─── Material

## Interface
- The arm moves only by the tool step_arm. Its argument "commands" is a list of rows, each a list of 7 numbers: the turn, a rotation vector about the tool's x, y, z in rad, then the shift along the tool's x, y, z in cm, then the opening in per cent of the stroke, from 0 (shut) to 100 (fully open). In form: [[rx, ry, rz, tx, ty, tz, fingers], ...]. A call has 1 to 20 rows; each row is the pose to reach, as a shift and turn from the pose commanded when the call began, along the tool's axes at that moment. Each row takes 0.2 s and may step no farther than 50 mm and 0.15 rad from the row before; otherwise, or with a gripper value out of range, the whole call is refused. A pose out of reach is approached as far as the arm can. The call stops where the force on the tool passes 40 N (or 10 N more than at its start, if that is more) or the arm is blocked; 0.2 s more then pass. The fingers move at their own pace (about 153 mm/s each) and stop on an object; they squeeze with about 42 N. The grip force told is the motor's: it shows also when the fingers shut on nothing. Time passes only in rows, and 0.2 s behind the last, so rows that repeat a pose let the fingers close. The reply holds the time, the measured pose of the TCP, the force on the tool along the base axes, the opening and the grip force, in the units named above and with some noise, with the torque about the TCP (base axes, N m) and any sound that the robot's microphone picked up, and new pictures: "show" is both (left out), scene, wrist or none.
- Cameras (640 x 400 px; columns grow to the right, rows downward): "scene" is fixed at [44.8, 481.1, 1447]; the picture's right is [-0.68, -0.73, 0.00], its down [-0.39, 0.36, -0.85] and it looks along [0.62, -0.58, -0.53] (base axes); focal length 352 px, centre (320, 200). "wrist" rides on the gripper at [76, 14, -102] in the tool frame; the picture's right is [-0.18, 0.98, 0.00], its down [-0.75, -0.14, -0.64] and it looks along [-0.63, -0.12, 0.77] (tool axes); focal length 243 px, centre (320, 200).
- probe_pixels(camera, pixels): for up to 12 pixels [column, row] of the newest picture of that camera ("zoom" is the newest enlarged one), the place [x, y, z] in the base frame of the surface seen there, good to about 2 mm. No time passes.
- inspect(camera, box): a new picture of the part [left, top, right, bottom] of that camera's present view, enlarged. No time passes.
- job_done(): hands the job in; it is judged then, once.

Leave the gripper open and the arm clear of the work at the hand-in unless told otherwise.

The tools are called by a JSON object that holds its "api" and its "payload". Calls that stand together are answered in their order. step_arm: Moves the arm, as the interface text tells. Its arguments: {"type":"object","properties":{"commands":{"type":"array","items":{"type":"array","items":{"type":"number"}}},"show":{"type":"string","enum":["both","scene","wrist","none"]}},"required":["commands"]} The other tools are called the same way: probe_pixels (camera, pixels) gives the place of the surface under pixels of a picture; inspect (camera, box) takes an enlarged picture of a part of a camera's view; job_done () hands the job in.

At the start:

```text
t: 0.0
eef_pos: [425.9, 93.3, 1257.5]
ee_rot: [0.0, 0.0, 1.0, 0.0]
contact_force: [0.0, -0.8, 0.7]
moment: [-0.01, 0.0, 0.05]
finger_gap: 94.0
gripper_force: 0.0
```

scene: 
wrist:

──────

Report each line of the material above where the word "pixels" appears.

- probe_pixels(camera, pixels): for up to 12 pixels [column, row] of the newest picture of that camera ("zoom" is the newest enlarged one), the place [x, y, z] in the base frame of the surface seen there, good to about 2 mm. No time passes.
The tools are called by a JSON object that holds its "api" and its "payload". Calls that stand together are answered in their order. step_arm: Moves the arm, as the interface text tells. Its arguments: {"type":"object","properties":{"commands":{"type":"array","items":{"type":"array","items":{"type":"number"}}},"show":{"type":"string","enum":["both","scene","wrist","none"]}},"required":["commands"]} The other tools are called the same way: probe_pixels (camera, pixels) gives the place of the surface under pixels of a picture; inspect (camera, box) takes an enlarged picture of a part of a camera's view; job_done () hands the job in.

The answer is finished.